A mediados de los 50 conoció al director de cine Stanley Kubrick, quien había leído con admiración sus libros. Thompson adaptó los guiones de dos de las primeras películas de Kubrick, las notables Atraco perfecto y Senderos de gloria. Pero el cine también supo ocuparse de sus propias novelas: Sam Peckinpah adaptó La huida en 1972, Bertrand Tavernier hizo lo propio con 1280 almas en 1982, Stephen Frears filmó Los timadores en 1990 y Michael Winterbotton El demonio bajo la piel en 2010.

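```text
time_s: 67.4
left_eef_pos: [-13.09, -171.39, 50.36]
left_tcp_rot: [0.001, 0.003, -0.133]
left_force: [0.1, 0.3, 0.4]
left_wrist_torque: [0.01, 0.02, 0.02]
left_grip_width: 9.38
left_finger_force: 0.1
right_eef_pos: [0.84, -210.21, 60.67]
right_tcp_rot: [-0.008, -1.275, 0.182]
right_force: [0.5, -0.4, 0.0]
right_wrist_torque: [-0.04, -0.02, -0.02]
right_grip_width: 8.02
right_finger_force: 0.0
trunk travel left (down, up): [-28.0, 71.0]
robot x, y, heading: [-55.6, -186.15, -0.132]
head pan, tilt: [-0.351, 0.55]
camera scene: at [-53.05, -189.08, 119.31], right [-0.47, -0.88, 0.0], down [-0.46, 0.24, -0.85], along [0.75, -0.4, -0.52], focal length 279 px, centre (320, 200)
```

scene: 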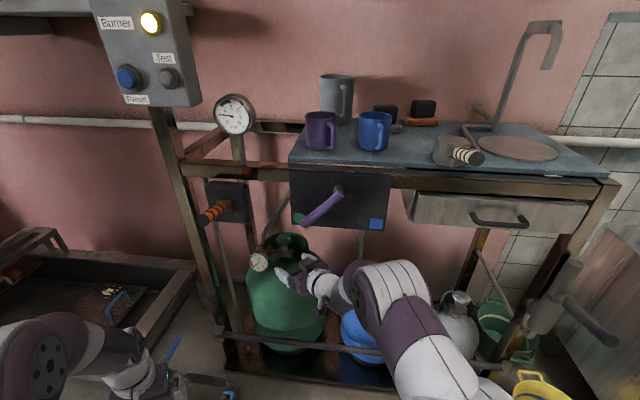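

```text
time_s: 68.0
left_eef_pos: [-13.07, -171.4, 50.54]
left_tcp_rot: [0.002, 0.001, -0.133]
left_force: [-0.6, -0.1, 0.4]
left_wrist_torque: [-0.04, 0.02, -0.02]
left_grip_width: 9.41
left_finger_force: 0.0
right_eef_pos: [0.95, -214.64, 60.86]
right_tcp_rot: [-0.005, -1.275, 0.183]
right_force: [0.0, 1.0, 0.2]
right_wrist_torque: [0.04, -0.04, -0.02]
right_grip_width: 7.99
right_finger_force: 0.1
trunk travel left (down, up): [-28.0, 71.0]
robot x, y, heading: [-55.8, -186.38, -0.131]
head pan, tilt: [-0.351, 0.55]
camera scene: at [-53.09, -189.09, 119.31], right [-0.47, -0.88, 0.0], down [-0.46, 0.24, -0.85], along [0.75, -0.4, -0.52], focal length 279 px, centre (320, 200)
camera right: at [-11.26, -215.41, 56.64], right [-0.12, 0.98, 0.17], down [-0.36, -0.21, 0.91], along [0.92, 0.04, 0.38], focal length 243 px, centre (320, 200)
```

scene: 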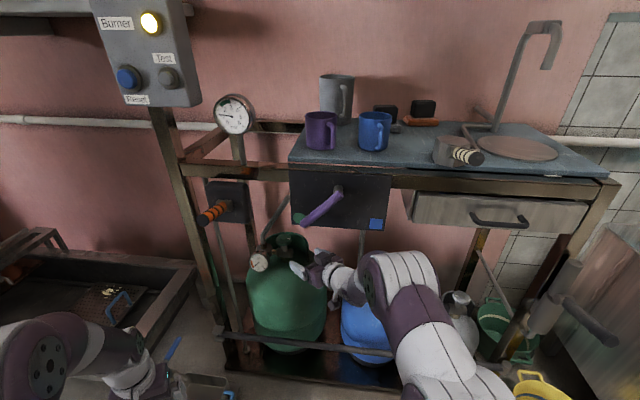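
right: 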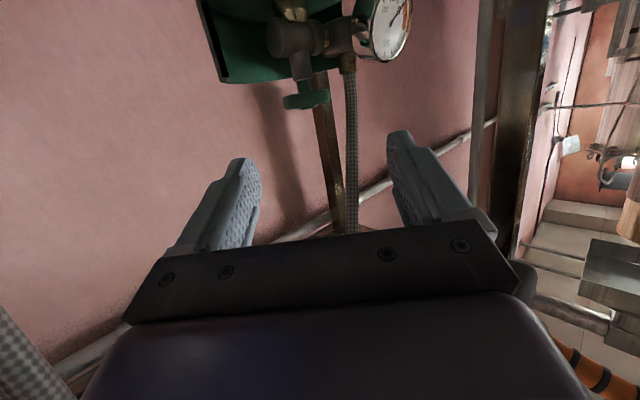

Júcar, RBA y Ediciones B tradujeron varios de sus títulos, entre ellos los autobiográficos Aquí y ahora, Chico malo y En bruto, en tanto Es Pop Ediciones (2014) tradujo la biografía que en 1995 escribió Robert Polito, Arte salvaje.

 

—Puede que no me refiera a eso —dije—. Puede que no esté seguro de lo que quiero decir. Creo que me refiero principalmente a que no puede haber infierno personal, porque no hay pecados individuales. Todos son colectivos, George, todos compartimos los de los demás y los demás comparten los nuestros. O quizá, George, quiera decir que yo soy el Salvador, el Cristo en la Cruz que ha bajado a Pottsville porque Dios sabe que aquí me necesitan, y que voy por el mundo haciendo buenas obras para que la gente sepa que no tiene nada que temer, porque si se preocupan por el infierno no tendrán necesidad de buscarlo, Santo Dios, esto parece sensato, ¿no, George? Quiero decir que el deber no corre totalmente a cargo del individuo que lo acepta, tampoco la responsabilidad. Quiero decir que, bueno, George, ¿qué es peor? ¿El tipo que hace saltar una cerradura o el que llama al timbre?